- Given exercise
Extract all lines in the data that contain the word "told".

BEGIN Dataset excerpt

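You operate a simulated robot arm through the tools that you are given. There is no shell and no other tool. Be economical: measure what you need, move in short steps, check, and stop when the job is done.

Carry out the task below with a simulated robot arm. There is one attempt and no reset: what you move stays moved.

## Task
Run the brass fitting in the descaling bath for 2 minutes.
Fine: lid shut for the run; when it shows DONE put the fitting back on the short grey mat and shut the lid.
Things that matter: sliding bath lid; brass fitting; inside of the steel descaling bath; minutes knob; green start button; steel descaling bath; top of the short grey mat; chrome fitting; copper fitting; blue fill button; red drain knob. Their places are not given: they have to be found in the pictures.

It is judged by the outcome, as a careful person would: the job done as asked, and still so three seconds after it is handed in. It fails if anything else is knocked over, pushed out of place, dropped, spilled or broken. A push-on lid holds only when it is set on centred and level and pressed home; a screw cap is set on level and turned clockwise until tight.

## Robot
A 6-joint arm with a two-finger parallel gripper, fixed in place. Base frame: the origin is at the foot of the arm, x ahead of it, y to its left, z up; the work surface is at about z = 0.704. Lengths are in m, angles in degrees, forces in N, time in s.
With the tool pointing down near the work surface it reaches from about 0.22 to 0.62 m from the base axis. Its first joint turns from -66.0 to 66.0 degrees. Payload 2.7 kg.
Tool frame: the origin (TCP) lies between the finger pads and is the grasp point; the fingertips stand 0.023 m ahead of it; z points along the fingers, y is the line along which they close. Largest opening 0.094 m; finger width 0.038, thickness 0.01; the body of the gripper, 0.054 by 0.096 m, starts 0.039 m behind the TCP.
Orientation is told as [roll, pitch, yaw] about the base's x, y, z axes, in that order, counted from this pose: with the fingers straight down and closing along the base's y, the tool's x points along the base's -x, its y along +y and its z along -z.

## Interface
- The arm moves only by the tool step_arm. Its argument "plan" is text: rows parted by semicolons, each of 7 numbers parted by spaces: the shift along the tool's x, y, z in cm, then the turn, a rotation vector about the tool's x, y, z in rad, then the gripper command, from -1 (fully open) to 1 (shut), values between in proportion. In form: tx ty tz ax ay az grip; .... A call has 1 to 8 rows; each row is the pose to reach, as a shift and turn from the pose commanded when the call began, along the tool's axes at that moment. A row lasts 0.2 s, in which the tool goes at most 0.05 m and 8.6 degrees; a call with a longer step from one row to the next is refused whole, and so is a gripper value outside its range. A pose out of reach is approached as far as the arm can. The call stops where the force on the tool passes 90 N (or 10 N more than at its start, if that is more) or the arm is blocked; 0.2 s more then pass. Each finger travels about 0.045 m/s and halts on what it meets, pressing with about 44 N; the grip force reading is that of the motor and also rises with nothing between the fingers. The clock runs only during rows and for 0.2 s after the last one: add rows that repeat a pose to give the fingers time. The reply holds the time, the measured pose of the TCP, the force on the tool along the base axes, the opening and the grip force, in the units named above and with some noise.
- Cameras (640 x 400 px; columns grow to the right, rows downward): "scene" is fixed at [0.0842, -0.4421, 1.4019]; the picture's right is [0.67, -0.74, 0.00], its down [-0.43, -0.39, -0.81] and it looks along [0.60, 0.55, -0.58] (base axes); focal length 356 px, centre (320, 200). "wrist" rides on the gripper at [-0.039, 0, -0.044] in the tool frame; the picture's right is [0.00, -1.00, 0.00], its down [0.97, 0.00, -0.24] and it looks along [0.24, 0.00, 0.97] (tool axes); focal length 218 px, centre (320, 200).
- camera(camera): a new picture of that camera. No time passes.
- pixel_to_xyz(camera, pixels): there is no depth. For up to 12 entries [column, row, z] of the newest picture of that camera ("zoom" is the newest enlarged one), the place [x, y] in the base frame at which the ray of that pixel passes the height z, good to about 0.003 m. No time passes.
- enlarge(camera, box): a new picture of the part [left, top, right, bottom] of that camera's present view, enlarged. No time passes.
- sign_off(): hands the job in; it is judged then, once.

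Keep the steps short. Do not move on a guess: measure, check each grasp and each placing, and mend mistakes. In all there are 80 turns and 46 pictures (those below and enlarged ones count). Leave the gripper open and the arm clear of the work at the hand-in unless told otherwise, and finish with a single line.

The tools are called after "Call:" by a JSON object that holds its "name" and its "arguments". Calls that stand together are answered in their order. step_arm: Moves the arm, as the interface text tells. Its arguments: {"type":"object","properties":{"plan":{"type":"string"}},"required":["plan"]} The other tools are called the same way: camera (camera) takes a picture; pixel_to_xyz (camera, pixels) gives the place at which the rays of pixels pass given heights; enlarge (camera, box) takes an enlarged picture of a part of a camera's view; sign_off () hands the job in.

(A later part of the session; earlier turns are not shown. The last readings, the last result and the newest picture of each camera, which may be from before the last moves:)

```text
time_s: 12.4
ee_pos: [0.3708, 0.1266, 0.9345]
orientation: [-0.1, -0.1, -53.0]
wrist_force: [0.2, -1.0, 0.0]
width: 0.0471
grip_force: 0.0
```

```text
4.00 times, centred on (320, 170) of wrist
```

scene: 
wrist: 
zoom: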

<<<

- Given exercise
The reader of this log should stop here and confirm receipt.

END Dataset excerpt

- Task answer
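Orientation is told as [roll, pitch, yaw] about the base's x, y, z axes, in that order, counted from this pose: with the fingers straight down and closing along the base's y, the tool's x points along the base's -x, its y along +y and its z along -z.
Keep the steps short. Do not move on a guess: measure, check each grasp and each placing, and mend mistakes. In all there are 80 turns and 46 pictures (those below and enlarged ones count). Leave the gripper open and the arm clear of the work at the hand-in unless told otherwise, and finish with a single line.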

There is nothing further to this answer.